Written and researched by Christin Hänsel, Michaela Papenhoff, Ralph Merten and Friederike Winkowski

Today’s travelers have high expectations of a personalized e-commerce experience along their journey, which makes guest-centric functionalities a top priority for a hotel chain’s central reservations systems (CRS). As a result, the hoteliers’ demand for innovative and improved CRS services continues to grow. Although many of the related digital marketing, distribution and guest retention requirements can be found on the development roadmaps of the CRS providers, it remains mission critical to shorten development cycles, enabling a faster time to market. Filling the large gap of missing functionalities and integrations is a prerequisite for the successful implementation of new solutions. This should motivate both hotel chains and IT vendors alike to engage in closer partnerships.

This h2c Research Paper is based on the findings of h2c’s Global Hotel CRS Study and aims to shed more light on the current CRS landscape and related system requirements. The study covers Europe, Middle East & Africa, The Americas and Asia Pacific and has a fair distribution across hotel categories by star rating, type (including voluntary hotel chains, representation companies, transparent brands, and independent hotel groups), location (city, resort, and convention) and size/reach (international versus regional chains). The 92 surveyed hotel chains, whereof the majority is regional, represent more than 11,000 properties and 1.7 million rooms worldwide.

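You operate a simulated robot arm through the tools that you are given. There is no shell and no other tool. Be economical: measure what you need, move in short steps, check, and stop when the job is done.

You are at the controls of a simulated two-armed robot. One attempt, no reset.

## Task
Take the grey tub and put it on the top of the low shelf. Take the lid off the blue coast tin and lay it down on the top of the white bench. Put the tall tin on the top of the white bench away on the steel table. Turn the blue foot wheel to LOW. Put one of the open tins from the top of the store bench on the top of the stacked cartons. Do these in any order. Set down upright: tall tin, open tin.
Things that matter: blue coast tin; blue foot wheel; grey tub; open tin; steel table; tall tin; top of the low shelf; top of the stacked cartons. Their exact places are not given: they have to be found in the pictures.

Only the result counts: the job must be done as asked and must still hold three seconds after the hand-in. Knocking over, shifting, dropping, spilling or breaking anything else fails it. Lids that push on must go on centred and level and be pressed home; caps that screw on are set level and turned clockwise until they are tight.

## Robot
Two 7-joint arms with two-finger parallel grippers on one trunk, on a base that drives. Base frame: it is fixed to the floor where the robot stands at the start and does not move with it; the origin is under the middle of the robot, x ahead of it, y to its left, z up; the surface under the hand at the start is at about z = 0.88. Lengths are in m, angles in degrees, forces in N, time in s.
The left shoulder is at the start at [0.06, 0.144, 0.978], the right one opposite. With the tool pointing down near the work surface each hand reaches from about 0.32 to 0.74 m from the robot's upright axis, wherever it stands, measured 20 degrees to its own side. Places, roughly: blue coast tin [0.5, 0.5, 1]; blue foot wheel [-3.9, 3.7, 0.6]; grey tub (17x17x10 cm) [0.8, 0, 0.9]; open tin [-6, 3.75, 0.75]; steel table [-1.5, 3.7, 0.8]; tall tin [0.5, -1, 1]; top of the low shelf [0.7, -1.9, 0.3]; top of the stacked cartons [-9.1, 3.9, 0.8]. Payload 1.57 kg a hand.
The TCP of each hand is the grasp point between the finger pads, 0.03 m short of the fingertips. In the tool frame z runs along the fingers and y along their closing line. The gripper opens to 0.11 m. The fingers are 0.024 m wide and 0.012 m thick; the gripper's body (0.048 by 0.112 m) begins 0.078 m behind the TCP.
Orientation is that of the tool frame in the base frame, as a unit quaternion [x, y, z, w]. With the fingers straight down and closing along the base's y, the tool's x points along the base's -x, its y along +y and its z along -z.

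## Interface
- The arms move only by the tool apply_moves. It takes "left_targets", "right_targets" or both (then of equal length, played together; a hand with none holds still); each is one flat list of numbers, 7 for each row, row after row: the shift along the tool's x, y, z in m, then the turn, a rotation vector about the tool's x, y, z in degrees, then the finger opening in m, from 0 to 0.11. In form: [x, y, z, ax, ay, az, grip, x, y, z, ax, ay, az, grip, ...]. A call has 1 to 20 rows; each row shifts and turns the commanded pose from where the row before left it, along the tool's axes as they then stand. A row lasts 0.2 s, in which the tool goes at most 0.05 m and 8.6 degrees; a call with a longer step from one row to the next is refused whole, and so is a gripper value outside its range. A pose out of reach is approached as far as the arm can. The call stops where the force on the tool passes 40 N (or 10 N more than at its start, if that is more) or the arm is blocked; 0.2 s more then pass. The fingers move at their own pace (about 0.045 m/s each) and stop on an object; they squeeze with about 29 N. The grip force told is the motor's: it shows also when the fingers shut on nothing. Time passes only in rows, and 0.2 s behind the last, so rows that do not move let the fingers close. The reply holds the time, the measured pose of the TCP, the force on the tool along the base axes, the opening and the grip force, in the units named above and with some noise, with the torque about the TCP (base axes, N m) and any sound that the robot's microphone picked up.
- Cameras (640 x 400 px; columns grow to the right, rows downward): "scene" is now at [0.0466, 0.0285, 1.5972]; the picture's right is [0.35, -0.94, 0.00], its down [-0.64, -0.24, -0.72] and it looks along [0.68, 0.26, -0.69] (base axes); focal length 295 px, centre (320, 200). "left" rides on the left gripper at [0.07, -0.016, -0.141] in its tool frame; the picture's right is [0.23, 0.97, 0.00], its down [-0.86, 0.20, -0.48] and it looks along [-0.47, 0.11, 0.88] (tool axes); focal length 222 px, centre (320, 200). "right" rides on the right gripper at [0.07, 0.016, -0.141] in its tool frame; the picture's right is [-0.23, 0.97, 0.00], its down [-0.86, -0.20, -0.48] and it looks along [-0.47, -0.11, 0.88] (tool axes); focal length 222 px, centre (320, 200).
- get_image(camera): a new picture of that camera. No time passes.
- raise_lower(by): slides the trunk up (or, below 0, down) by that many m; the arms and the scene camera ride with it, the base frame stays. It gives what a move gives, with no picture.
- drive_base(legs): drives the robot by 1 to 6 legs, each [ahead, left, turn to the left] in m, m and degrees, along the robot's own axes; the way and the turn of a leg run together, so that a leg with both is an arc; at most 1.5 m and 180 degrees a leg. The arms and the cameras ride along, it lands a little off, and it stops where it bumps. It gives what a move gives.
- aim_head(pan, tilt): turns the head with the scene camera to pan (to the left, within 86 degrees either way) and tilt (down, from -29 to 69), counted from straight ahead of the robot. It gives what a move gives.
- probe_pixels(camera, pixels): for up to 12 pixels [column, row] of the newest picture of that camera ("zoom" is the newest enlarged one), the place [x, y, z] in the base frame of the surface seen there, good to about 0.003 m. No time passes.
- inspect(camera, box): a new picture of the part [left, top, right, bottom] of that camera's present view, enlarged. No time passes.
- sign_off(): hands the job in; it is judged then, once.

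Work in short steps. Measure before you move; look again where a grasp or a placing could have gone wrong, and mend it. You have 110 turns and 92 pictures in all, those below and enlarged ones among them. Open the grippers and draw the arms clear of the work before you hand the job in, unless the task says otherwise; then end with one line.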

H2c’s research answers the following questions:

  • How satisfied are hotel chains with their current CRS solution?
  • Which CRS features and functionalities are missing today versus in three years’ time?
  • What needs to change for improving the hotel chains’ satisfaction level?

As dissatisfaction with the existing CRS is often the major driver for change, the overall study results should help to highlight the hotel chains’ requirements in more detail by hotel type and market specifics, enabling CRS providers to better understand desired service enhancements and identify missing functionalities as well as prioritize their developments.

Primary Takeways

Missing CRS functionalities are rather the norm than the exception.

Today, every third hotel chain is missing more than 30% of their required CRS services, and half of all chains are missing at least one key CRS feature. However, satisfaction levels differ by region. The Americas show the highest level of satisfaction with their employed CRS due to big U.S. chains enforcing their stringent brand standards.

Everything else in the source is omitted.